## Problem to solve
Your answer is an exact quotation from the quoted text: it starts at "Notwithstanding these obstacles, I" and ends at "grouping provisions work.".

## Quoted text
By originating process filed on 15 December 2015, the plaintiff Climbform Australia Pty Ltd seeks an order pursuant to (CTH) Corporations Act 2001, s 459G, setting aside a creditor's statutory demand for payment of debt dated 3 December 2015 and served on the plaintiff by the defendant Chief Commissioner on or about 7 December 2015.
The demand was for $264,043.58, comprised of amounts described in the Schedule to the demand, which may be summarised as payroll tax levied pursuant to (NSW) Payroll Tax Act 2007 by an assessment issued on 5 June 2015 for the year 1 July 2013 to 30 June 2014 (and interest thereon), and in another assessment issued on the same date for the period 1 July 2014 to 27 May 2015 (and interest thereon). The assessment was made in circumstances where, although the company was not itself liable to pay payroll tax, the Commissioner has taken the view that the "grouping" provisions of the Payroll Tax Act apply to it. The plaintiff contends, essentially, that there was no "valid grouping" as at 5 June 2015; that there was no debt owing by the principal debtor as at that date; that it is not just to impose liability on the plaintiff; and that these matters at least give rise to a sufficiently arguable dispute as to warrant the demand being set aside.
The first obstacle to these submissions is (NSW) Taxation Administration Act 1996, s 119, which provides that production of a notice of assessment, or a document signed by the Chief Commissioner purporting to be a copy of the notice of an assessment, is conclusive evidence of the due making of the assessment, and that the amount and all particulars of the assessment are correct, except in objection review proceedings when it is prima facie evidence only. It is well established that such provisions have the effect that when a creditor's statutory demand relies on such an assessment, it cannot be said that there is a genuine dispute as to the debt. [1] In those circumstances, there cannot be a genuine dispute as to whether Climbform owes the amount demanded as in these proceedings, under s 459G, the assessment is conclusive evidence of the existence of the debt. [2] That is sufficient to dispose of the application to set aside the demand, although I will come to the merits in due course. (Although Part 10 of the Taxation Administration Act contemplates review proceedings in a Court in some circumstances, that is only so when objection has been taken to the decision of the Chief Commissioner under Part 10 in the first place, in which case the Chief Commissioner's decision on the objection can then be the subject of review. None of that has happened in the present case).
Notwithstanding these obstacles, I turn to the merits of the application. The plaintiff submits that as at the date of the grouping, being 5 June 2015, Mr Laukka was no longer in control of the company that was liable to pay tax, as a liquidator had been appointed, and therefore, the commissioner could no longer rely on s 72 of the Payroll Tax Act. Accordingly, it was said there was "no valid grouping".
In order to deal with that submission, it is necessary to understand a little of the background facts, and how the grouping provisions work.

## Recorded data
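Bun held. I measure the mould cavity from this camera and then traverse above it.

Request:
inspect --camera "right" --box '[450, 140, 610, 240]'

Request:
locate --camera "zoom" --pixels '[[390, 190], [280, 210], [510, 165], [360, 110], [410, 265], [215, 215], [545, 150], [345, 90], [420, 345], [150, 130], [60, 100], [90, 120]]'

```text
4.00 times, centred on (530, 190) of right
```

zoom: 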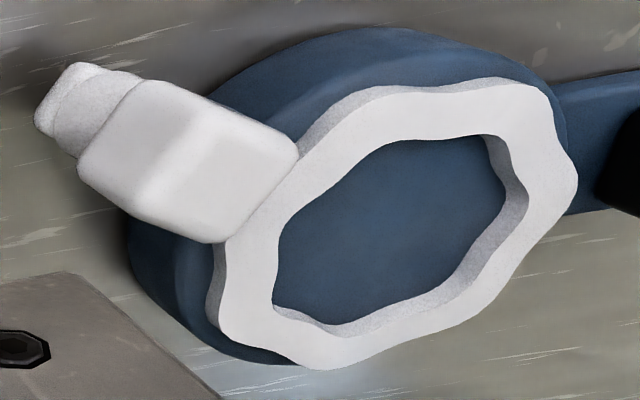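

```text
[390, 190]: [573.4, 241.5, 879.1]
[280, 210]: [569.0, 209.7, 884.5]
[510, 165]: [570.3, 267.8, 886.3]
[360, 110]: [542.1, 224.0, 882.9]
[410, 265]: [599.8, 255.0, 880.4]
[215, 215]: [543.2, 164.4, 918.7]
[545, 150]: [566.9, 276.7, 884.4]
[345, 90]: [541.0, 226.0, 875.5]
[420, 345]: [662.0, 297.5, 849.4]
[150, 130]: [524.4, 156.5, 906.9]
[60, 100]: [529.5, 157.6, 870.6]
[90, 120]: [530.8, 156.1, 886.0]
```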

## Solution to this exercise
Notwithstanding these obstacles, I turn to the merits of the application. The plaintiff submits that as at the date of the grouping, being 5 June 2015, Mr Laukka was no longer in control of the company that was liable to pay tax, as a liquidator had been appointed, and therefore, the commissioner could no longer rely on s 72 of the Payroll Tax Act. Accordingly, it was said there was "no valid grouping".
In order to deal with that submission, it is necessary to understand a little of the background facts, and how the grouping provisions work.